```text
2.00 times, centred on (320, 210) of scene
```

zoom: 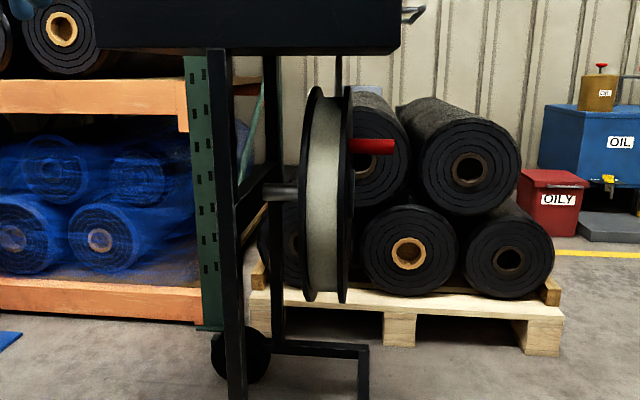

» Exercise
Copy the whole selection, the one that starts with "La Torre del".

» Selection

La Torre del Olimpo estaba situada en una isla perfectamente cuadrada y la rodeaba una gran muralla. Cuando el grupo atravesó la puerta, fue conducido a la parte inferior de la torre central, que contenía un laboratorio excelente, donde los invitados se pusieron de buen grado a sacudir y lavar plantas, piedras preciosas y todo tipo de cosas, a extraer su jugo y su esencia y a ponerlos en vasos. Virgo Lucífera puso a los «artistas» a trabajar tan arduamente que se sintieron como meros esclavos. Una vez finalizada la labor del día, se asignó a cada uno un colchón sobre el suelo de piedra. Como no podía dormir, C. R. C. se puso a deambular y a contemplar las estrellas: por casualidad encontró una escalera que conducía a lo alto de la muralla, subió por ella y estuvo mirando el mar; se quedó allí bastante rato y, cerca de la medianoche, vio siete llamas que atravesaron el mar hacia él y se congregaron en lo alto de la aguja de la torre central. Al mismo tiempo se levantó viento, el mar se volvió tempestuoso y la luna se cubrió de nubes. Con cierto temor, C. R. C. bajó corriendo las escaleras y regresó a la torre, se acostó en su colchón y se durmió arrullado por el sonido de un chorro de agua que corría suavemente en el laboratorio.

» Correct result
La Torre del Olimpo estaba situada en una isla perfectamente cuadrada y la rodeaba una gran muralla. Cuando el grupo atravesó la puerta, fue conducido a la parte inferior de la torre central, que contenía un laboratorio excelente, donde los invitados se pusieron de buen grado a sacudir y lavar plantas, piedras preciosas y todo tipo de cosas, a extraer su jugo y su esencia y a ponerlos en vasos. Virgo Lucífera puso a los «artistas» a trabajar tan arduamente que se sintieron como meros esclavos. Una vez finalizada la labor del día, se asignó a cada uno un colchón sobre el suelo de piedra. Como no podía dormir, C. R. C. se puso a deambular y a contemplar las estrellas: por casualidad encontró una escalera que conducía a lo alto de la muralla, subió por ella y estuvo mirando el mar; se quedó allí bastante rato y, cerca de la medianoche, vio siete llamas que atravesaron el mar hacia él y se congregaron en lo alto de la aguja de la torre central. Al mismo tiempo se levantó viento, el mar se volvió tempestuoso y la luna se cubrió de nubes. Con cierto temor, C. R. C. bajó corriendo las escaleras y regresó a la torre, se acostó en su colchón y se durmió arrullado por el sonido de un chorro de agua que corría suavemente en el laboratorio.